By Nathaniel Gana and Dominic James
23rd May, 2018.
The ECOWAS Female Parliamentarians Association (ECOFPA) has appealed to the Independent National Electoral Commission (INEC) to support its campaign for increased women’s participation in electoral processes across the West African sub-region.
According to the association’s first Vice President, Honorable Aisatta Daffe, who led a delegation on an advocacy visit to the Commission’s headquarters in Abuja, the Federal Capital Territory (FCT) on 22nd May, despite the fact that women constitute more than 52 percent of the general population in West Africa, they make up only 14 per cent of the parliamentarians in the sub-region.
Daffe said the association was particularly uncomfortable with the realization that a huge country like Nigeria has only six percent of its women in government. She said even Senegal was more impressive, with women making up 42 percent of its national parliament membership.
She said: “We saw the statistics yesterday for the sub-region. Nigeria, which is such a huge country, has only six percent of women involved in decision making or government. And Senegal has up to 42 percent of its women involved in the parliament.”
She said the situation led to the development of a Gender and Election Strategic Framework and Action Plan, which the association believes would help address the identified challenges.
“So, we are here today,” she said, “to present the document to the INEC Chairman, which we hope can facilitate a better representation of women in the region.”
To be sure, the association wants a 30 percent regional average of women in elective offices across West Africa. She appealed to the Commission to support the quest to make the dream possible.
Daffe also implored the Commission to facilitate the mainstreaming of gender issues into the country’s electoral cycle. She expressed the hope that the document would serve as a guide to Electoral Management Bodies in the Sub-region and other public institutions in integrating gender issues in their processes and activities.
Responding, the INEC Chairman Prof. Mahmood Yakubu said the Commission was committed to increased women’s participation in the electoral process.
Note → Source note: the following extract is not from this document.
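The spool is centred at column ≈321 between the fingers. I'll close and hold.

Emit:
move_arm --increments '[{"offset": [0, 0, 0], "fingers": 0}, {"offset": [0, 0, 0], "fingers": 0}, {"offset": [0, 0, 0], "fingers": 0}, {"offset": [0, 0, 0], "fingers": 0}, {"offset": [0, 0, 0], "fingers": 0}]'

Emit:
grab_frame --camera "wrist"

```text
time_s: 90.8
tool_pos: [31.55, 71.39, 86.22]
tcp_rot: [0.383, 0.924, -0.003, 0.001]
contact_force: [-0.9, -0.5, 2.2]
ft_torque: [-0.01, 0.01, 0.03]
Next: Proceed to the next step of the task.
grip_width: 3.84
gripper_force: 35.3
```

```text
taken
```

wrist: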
Prof. Yakubu, who is also the President, ECOWAS Network of Electoral Commissions (ECONEC), told the Parliamentarians that INEC was not only at the forefront of gender advocacy in the electoral process, but had also imbibed the principles of fair gender representation in practice.
He said: “It is always a great pleasure to have female parliamentarians from our sub-region visit the Commission. This is very important because for the first time in the history of our sub-region, all the 15 countries are today democracies. Gone are the days when we had one government in the capital and another one in the bush. All the governments are now in their capital cities and are democracies.
“I want to assure the delegation, particularly madam Aishatta, that INEC is a gender-friendly commission. Out of the 11 National Commissioners that we have at the Commission at present, three are women: a Pharmacist, a Lawyer and a Professor. In addition, the Commission’s Secretary is a woman. Also, INEC has a workforce of over 16,000 staff and women constitute 32 percent.”
He continued: “INEC already has a Gender Policy and we have been working with political parties in Nigeria for greater participation of women in politics and in elective offices. It may interest you to know that we have 68 political parties in Nigeria today and five of them have women as Chairmen.”
Prof. Yakubu assured the visitors that the Commission would push for increased women participation in the electoral process, just as he pledged to also extend the advocacy to the West African Sub-region.
He affirmed: “In my role as President of ECOWAS Network of Electoral Commissions (ECONEC), I am also going to be your advocate in the sub-region. This advocacy will continue beyond Nigeria.”
The high point of the visit was the presentation of the ECOWAS Gender Election and Strategic Framework to the INEC Chairman by Dr. Sintiki Ugbe, of the ECOWAS Commission, Abuja.